Перейдем теперь непосредственно к письму императору Александру III и его гражданственному пафосу. Если использовать такой термин рецептивной эстетики, как «горизонт ожиданий читателя и автора», то в случае открытого письма Цебриковой можно говорить о преодолении в нем дистанции между автором и читателем из кругов демократической прессы и либерально настроенной интеллигенции. Л. Н. Толстой, А. П. Чехов, Г. В. Плеханов отреагировали на это письмо как на акт гражданского мужества. Плеханов одним из первых откликнулся на публикацию письма Цебриковой и ее брошюры «Каторга и ссылка», посвятив им значительную часть статьи «Внутреннее обозрение» в журнале «Социалдемократ» (1890. Кн. 2). В ней он отмечает, что брошюры эти «наделали много шума как в заграничной печати, так, наверное, и в русском обществе»[276]; он хвалит решимость и гражданское мужество Цебриковой, упоминает о преследованиях, которым она подверглась в России, и признает, «что ни один порядочный человек не откажет ей в своем сочувствии»[277]. Далее известный марксист подробно рассматривает письмо, приводит многочисленные цитаты, отмечает красноречие автора, однако тут же замечает, что Цебрикова «становится наивной, поразительно, непозволительно наивной только там, где кончается вопрос о цели и начинается вопрос о средствах. Сторонница политической свободы, она не придумала ничего лучшего, как попросить ласково, трогательно, красноречиво попросить самодержавие накинуть самому себе петлю на шею»[278]. Затем Плеханов пространно рассуждает о русской интеллигенции своего времени и делает заключение:
При таком безнадежном, безвыходном положении дел удивительно не то, что наша интеллигенция потеряла теперь всякую энергию, а то, что в ее среде встречаются еще хоть такие безобидные и ни для кого не страшные протестанты, как г-жа Цебрикова, удивительно не то, что требования «интеллигенции» ничтожны, а то, что она предъявляет хоть какие-нибудь требования, удивительно не то, что наша литература (это детище «интеллигенции») падает, а то, что интеллигенция все еще продолжает возвышать свой голос в литературе[279].

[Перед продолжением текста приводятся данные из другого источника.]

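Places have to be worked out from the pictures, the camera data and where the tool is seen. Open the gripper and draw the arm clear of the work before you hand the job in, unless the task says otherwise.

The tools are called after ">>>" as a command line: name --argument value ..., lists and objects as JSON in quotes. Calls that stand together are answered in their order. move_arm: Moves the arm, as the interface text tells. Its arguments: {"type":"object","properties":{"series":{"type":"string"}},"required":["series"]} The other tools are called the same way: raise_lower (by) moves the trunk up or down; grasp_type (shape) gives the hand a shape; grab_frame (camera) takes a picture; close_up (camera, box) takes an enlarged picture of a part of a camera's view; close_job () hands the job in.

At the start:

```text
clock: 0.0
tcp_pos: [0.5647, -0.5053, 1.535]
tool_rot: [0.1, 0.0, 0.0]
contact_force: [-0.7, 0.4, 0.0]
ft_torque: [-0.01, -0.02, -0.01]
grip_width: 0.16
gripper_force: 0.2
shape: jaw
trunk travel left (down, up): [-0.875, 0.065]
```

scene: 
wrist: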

В очерке «Гольбах» из серии «Очерки по истории материализма» (1896) Плеханов снова вспоминает о Цебриковой, когда приводит рассуждение французского философа о том, что «мудрый монарх» «никогда не станет ревниво оберегать свою неограниченную власть: он пожертвует одной частью, чтобы тем вернее пользоваться остальным»[280]. Он отмечает, что «несколько лет тому назад это повторила г-жа Цебрикова в своем известном письме Александру III. Г-жа Цебрикова никоим образом не была радикалкой»[281]. Далее Плеханов приводит интересное примечание: «Цебрикова спросила императора, что скажет о нем история, если он будет управлять по-прежнему. „Какое тебе дело до этого?“ – написал царь на полях ее письма»[282]. Плеханов не раскрывает причин, по которым император так отнесся к «письму» Цебриковой, но можно предположить, что, согласно Плеханову, Александр III считал, будто женщине не место в политике и общественной деятельности, ее место – дом. В библиотеке Плеханова находятся второе женевское издание «Письма» 1894 года и два экземпляра третьего издания «Каторги и ссылки» 1897 года, к которому было присоединено и «Письмо»[283].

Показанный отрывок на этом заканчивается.